We now enter into what might be called the Ritual Of The First Day.  Them as have never experienced international travel are unable to appreciate the significance of this phenomenon.  There are of course two versions, East to West and vise versa, each with its own particular oddities, but here we dwell only on the first version, from the US to Europe.

Your plane takes off from America in the evening, flies through seven hours of time changes and lands mid-morning the next day.  You’ve gotten maybe three hours of sleep (assuming you’re not an 18 year old surfer dude, see above), and suddenly you’re dumped into a world where everyone around you is talking away but you can’t understand a word they’re saying.

I’m aware of those who take sleeping pills to get through the night flight, but that only boosts the alertness level temporarily, doing nothing to cushion the cultural shock.  I should also mention that a colleague of mine several years ago took Ambien at the beginning of a flight and then awoke from a dream state several days later somewhere in Germany with no knowledge of how she got there.  I don’t recommend it.

I’ve been through the First Day several times, not nearly as many as my two flight attendant sisters but enough to know it’s a pretty common experience.  You first spend a couple hours in the airport, customs, baggage claim, finding your way to the main exit, and then you have to find transportation.  I suggest you just sit quietly on a bench for awhile to get oriented, try to remember where you’re going and reconsider the various ways to get there.  Eventually you make it to a cab or your hotel bus or, if your really bold, the Metro (subway).  When you end up in front of a hotel with the same name on the building as the one on your reservation sheet, there’s this great sigh of relief that you really did make it there without screwing up.

By now, it’s maybe 11:30 AM their time and you’ve been awake for 22 or 23 hours minus the catnap on the plane.  But the goal from then on is to stay awake an additional ten hours so you can begin to adjust to the time change.  You might sneak in a couple of naps that day because you can’t help it; but otherwise you walk around then maybe sit in a park somewhere and watch this exotic world into which you’ve arrived pass in front of you.

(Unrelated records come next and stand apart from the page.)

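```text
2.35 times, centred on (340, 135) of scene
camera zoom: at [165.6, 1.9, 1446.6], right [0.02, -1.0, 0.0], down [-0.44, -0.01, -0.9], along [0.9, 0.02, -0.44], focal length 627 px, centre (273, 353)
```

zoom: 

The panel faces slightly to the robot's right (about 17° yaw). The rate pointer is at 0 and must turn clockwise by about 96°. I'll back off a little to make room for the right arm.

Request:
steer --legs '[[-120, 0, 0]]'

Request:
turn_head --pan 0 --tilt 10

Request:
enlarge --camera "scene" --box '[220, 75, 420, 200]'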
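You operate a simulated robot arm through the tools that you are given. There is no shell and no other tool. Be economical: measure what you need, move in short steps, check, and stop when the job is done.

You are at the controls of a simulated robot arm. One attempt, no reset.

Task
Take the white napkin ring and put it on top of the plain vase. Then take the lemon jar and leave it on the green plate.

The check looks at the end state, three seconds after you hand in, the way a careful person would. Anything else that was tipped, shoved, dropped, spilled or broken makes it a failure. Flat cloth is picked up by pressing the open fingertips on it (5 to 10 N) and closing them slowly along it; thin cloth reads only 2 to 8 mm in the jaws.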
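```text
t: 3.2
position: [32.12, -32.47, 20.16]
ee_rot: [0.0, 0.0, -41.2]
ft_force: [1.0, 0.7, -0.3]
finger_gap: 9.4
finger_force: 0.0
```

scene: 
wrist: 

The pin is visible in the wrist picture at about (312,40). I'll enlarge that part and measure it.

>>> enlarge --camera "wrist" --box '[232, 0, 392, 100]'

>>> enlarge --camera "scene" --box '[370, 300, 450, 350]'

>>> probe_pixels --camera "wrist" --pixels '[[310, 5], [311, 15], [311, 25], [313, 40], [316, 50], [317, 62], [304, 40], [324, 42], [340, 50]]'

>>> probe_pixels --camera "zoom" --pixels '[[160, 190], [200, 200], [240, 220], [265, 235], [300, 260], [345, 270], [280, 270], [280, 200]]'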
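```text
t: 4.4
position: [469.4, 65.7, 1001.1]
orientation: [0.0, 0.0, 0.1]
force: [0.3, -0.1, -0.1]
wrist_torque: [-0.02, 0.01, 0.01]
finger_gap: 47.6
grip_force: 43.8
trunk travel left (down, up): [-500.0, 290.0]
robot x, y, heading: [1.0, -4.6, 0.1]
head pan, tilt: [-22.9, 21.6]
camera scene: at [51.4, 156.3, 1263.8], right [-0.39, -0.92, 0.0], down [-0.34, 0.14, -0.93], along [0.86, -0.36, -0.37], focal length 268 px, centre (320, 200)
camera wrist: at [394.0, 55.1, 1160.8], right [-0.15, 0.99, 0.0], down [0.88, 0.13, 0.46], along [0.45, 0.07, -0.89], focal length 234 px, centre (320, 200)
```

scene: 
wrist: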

You figure out how to get some dollars without the bank taking half of it (the best way is just to make a withdrawal at an ATM).  You realize at some point that you’re hungry, so you stop in some place where people seem to be eating and point to something on the menu hoping you haven’t ordered boiled rodent innards.  Remember, you’re doing all of this in a sleep deprived semi-coma.

Mercifully, the sun eventually goes down.  You crawl into bed as soon as the level of darkness can be officially declared evening and you sleep like a Labrador retriever for a good twelve hours.  After that, it’ll still take several days for the body to adjust to the time change.  You’ll fall asleep standing up in mid-afternoon and come instantly awake in the darkest dark of night.

But congratulate yourself.  You’ve gotten through The First Day.